-------- Text segment
There was no sign of disturbance as we returned to the kill site the next morning. The buffalo had looked like it had deflated more overnight, but grizzlies or other predators were nowhere to be seen. Gray Jays flitted from branch to branch, dropping down onto the carcass before snatching a piece of meat to take to their cache elsewhere. Our hung meat remained undisturbed. We lowered 5 bags, distributing them by weight and fitting them into our packs. With the game bag lashed secure to my frame, I sat down, buckled in and rolled to my hands and knees in order to stand up with the ~80 lbs on my back. Loaded down, we plodded forward. One step in front of the other, for the 1,600 ft ascent. Only 6 miles to go…


Walking down the trail


The setting was more than picturesque. Recovering from a burn from fires in 1988

By the time we returned to camp, it was too late in the day to consider another full trip to the car without ending even later than the night we had before. We moved camp up the trail another few hundred yards and decided to shuttle the meat to a halfway point that had sturdy enough trees. We went through the process again of taking the meat down, distributing it, hiking 3 miles and hanging it back up. We returned back to camp in the dark, the light of our headlamps illuminating a few yards of trail ahead of us. Back in camp, the group gathered to have dinner, only to be sent scurrying to our tents by the onset of a thunderstorm.

We woke to calm winds and ice on the tents. Dave and I went back down the trail to grab as much of the hide as we could while the rest packed up camp and began the first trip out to the car. If all went to plan, we would hike our camp gear out first, before returning back to the halfway point and grabbing the final load of meat. More than 36 hours later, the carcass still remained relatively undisturbed. The hide had soaked up much of the water from the rain the previous night, now weighing easily over 300 lbs. Taking out the whole hide would not be feasible given our circumstances. Dave took out his knife, splitting the hide in two. The head was simply too heavy and would have to go, leaving us with a third of the hide plus the tail.


Dave works to separate the hide


At the neck, the skin was well over an inch thick

At the halfway point, we found the others loading some of the remaining meat bags into their packs. They had made the decision to go heavy, saving at least two of us an additional trip back. While we sat and snacked, singing was heard further up the valley. Someone else was making their way down the trail. With no sight of Norm the previous day, we had joked about him coming in to relieve us. A figure larger than life who could throw 6 game bags over his shoulder and take off on a trot off the trail. Sure enough, Norm walked up a few moments later, proving to be the very savior we had envisioned. He took another bag off the tree, leaving one to dangle above. Craig and I decided to take on some more weight, distributing the meat between our packs. With nothing else remaining and no return trips planned, we set off on the final stretch. 3 miles to go.
----------------
-------- Source data
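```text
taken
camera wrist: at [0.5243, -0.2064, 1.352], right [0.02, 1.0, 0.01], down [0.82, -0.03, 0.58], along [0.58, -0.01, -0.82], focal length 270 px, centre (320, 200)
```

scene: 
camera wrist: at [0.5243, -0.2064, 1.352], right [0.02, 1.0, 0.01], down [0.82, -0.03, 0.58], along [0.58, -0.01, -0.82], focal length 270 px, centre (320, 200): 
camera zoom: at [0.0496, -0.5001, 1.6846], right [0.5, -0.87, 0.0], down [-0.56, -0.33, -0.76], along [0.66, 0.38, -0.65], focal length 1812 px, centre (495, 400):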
----------------
[Tasks and exercises]
1/ Pull out the sentences of the text segment that run from "At the halfway" through "miles to go." and give them unchanged.
2/ Continue the text segment that opens with "There was no".

[Expected answers]
1/
At the halfway point, we found the others loading some of the remaining meat bags into their packs. They had made the decision to go heavy, saving at least two of us an additional trip back. While we sat and snacked, singing was heard further up the valley. Someone else was making their way down the trail. With no sight of Norm the previous day, we had joked about him coming in to relieve us. A figure larger than life who could throw 6 game bags over his shoulder and take off on a trot off the trail. Sure enough, Norm walked up a few moments later, proving to be the very savior we had envisioned. He took another bag off the tree, leaving one to dangle above. Craig and I decided to take on some more weight, distributing the meat between our packs. With nothing else remaining and no return trips planned, we set off on the final stretch. 3 miles to go.

2/
While we had rain, the high peaks had snow during the storm the night before and throughout the day

I hadn’t found issue with the first load, but the likely weight of 100+lbs dug into my shoulders and caused my hip belt to slide. We had a number of short steep ascents that took all our effort to keep moving forward. A mile in, graupel began to fall, pelting us and covering the trail and surrounding area with a layer of white. Yet, with each step forward we made our way closer to the vehicles and it wasn’t long before we dropped packs and collapsed. We drank in celebration, thinking back on the whirlwind that was the past 48 hours. A period well worth remembering, full of action but without any unwanted drama.


Dave rests back at the cars after the final load

Three weeks later, it is still difficult for me to comprehend the magnitude of what we accomplished. The experience is unlike any other hunting trip or back country excursion. We went into the mountains of the American West, successfully hunting one of the most storied animals in American history by our own means. After returning to Helena, Dave and I talked about the hunt being something similar to the Classic, a paradigm shift that recalibrates one’s individual mindset and what’s thought to be possible for the future to a level previously unknown or perceived as out of reach. I am more than grateful for being allowed to take part in this experience and can only hope that there will be more of such events in years to come.

Craig’s Summary

Dave’s Summary 1

Dave’s Summary 2


The meat sort at Dave’s.  All the meat minus Norm’s share. Well over 600 lbs total..

Indian Summer

Indian Summer

The wind whipped along the ridgeline, gusting across and ferrying the few loose flakes into the valley below. Up high among the tors, the light and the terrain made one think of winter. The soft pastels lit up the horizon beyond the mountains as the sun shone its last light for the day. Snow covered the ridgeline, while the brisk temperatures and strong breeze forced us to pile on layers to forestall the entrance of the cold. Atop the ridge, we had no choice but to continue, with hope of descending the bowl beyond and finding a campsite free of snow and out of the wind. After descending the icy slope with care, we set up camp an hour later in the dark. Strong gusts and frozen hands created an added challenge in establishing our home for the night. The frozen ground bent stakes while the wind haphazardly flung any that weren’t secure. After seemingly endless fussing around, the tent appeared to be stable. After miles of walking, three humans and a dog crowded inside, protected from the wind, trying to catch some sleep as the tent swayed back and forth, threatening to collapse.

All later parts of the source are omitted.